The throttling of refugee resettlement is part of a broader clampdown on immigrants from mostly Muslim countries via executive orders that have been challenged in federal courts. The Supreme Court begins hearings Wednesday into the latest travel ban that took effect in December, but not the legality of restrictions on refugees, in effect ceding to presidential power.

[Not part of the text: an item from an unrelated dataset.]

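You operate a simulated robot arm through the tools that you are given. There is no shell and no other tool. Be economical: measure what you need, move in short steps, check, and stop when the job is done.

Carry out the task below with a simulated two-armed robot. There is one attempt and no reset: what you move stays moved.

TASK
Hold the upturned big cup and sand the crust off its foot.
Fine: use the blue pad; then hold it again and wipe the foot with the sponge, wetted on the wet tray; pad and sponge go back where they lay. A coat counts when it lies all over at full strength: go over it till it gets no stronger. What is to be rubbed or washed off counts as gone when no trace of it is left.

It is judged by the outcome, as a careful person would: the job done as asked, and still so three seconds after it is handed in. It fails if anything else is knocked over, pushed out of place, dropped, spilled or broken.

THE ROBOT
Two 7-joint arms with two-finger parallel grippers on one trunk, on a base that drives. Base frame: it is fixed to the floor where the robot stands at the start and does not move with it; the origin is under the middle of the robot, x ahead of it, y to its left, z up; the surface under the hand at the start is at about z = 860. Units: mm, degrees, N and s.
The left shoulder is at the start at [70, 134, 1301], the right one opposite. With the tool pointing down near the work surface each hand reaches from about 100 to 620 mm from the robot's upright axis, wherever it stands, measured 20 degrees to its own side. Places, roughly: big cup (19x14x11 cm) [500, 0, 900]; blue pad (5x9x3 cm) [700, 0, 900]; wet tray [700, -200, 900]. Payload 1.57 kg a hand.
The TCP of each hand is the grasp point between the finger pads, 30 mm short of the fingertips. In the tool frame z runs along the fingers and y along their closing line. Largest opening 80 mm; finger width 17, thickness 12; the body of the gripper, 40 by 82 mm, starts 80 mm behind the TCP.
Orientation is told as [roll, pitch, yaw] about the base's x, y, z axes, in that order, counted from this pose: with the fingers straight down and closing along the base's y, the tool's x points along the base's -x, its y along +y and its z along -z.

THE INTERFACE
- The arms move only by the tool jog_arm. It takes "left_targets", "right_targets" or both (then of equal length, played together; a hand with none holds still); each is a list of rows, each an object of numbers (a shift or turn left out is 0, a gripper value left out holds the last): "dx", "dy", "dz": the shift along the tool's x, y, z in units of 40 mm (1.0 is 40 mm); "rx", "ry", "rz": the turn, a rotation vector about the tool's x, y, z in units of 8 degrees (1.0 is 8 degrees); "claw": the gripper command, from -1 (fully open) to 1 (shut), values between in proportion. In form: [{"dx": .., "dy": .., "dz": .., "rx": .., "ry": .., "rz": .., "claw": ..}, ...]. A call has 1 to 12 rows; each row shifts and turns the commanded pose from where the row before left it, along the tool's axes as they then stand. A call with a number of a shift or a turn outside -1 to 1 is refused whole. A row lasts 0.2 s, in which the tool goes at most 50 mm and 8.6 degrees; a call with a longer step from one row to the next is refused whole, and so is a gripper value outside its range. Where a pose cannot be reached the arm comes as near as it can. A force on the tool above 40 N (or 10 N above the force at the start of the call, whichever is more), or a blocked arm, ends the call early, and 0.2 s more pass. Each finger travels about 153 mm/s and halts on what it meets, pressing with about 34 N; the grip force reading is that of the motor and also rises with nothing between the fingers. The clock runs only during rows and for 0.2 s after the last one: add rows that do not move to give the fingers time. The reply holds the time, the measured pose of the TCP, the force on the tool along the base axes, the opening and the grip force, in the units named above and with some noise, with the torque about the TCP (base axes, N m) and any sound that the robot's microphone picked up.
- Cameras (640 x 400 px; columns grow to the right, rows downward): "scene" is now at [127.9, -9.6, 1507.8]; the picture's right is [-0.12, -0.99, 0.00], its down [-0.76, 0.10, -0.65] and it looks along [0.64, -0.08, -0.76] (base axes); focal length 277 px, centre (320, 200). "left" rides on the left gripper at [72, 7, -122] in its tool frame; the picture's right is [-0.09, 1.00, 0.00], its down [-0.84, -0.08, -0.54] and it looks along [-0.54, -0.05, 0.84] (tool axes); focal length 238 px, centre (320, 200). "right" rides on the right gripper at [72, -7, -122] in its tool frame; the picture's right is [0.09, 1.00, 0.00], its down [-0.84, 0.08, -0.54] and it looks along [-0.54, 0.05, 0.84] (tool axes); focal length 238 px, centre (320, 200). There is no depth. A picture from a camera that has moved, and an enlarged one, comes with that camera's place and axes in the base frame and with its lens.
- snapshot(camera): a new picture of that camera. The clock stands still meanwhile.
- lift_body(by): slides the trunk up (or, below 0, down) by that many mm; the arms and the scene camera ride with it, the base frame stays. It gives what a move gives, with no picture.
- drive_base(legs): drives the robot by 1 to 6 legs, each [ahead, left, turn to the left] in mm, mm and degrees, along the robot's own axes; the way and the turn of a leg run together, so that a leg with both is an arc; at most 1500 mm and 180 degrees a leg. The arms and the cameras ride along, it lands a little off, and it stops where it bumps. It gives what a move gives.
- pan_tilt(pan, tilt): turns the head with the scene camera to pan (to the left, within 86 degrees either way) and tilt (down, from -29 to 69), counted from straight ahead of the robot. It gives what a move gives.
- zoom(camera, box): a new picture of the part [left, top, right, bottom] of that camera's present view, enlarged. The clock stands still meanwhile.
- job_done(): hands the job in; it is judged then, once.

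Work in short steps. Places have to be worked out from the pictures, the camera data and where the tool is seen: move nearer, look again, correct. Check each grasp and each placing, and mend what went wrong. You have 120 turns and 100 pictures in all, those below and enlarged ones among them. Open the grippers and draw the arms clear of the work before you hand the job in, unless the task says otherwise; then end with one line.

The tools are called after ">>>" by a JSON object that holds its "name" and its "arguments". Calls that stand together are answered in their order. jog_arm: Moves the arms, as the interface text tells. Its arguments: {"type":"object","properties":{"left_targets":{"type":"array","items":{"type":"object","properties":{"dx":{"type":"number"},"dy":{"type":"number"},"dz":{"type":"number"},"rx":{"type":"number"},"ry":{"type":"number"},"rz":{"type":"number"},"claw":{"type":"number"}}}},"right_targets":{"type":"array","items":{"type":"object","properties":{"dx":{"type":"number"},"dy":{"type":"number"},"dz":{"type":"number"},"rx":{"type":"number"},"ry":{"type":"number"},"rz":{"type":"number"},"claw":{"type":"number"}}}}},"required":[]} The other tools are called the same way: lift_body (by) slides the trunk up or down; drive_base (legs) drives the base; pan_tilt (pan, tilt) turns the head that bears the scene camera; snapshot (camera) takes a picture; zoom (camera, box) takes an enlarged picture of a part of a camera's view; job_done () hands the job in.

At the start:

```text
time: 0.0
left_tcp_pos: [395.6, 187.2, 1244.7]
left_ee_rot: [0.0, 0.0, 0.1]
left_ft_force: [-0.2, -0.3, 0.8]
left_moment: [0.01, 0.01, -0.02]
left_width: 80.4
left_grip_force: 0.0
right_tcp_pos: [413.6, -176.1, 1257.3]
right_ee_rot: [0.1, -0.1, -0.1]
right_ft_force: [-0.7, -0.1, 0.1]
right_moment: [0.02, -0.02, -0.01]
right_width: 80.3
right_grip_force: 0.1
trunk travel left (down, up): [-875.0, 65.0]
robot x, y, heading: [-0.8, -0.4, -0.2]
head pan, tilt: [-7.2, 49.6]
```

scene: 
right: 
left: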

Even if the travel ban is ruled illegal – a verdict is expected by June – Trump can continue to put his America-First stamp on a refugee program that had long enjoyed bipartisan support in Congress and from US defense and diplomatic officials working in war-torn regions.
Far fewer Muslim refugees
That stamp means far fewer Muslim refugees and a larger proportion of Christians, including from Europe, for whom Trump expressed a preference in a meeting on immigration with lawmakers in January in which he derided migrants from nations in Africa and Central America. As a candidate, Trump called for a total shutdown on Muslims coming to the US.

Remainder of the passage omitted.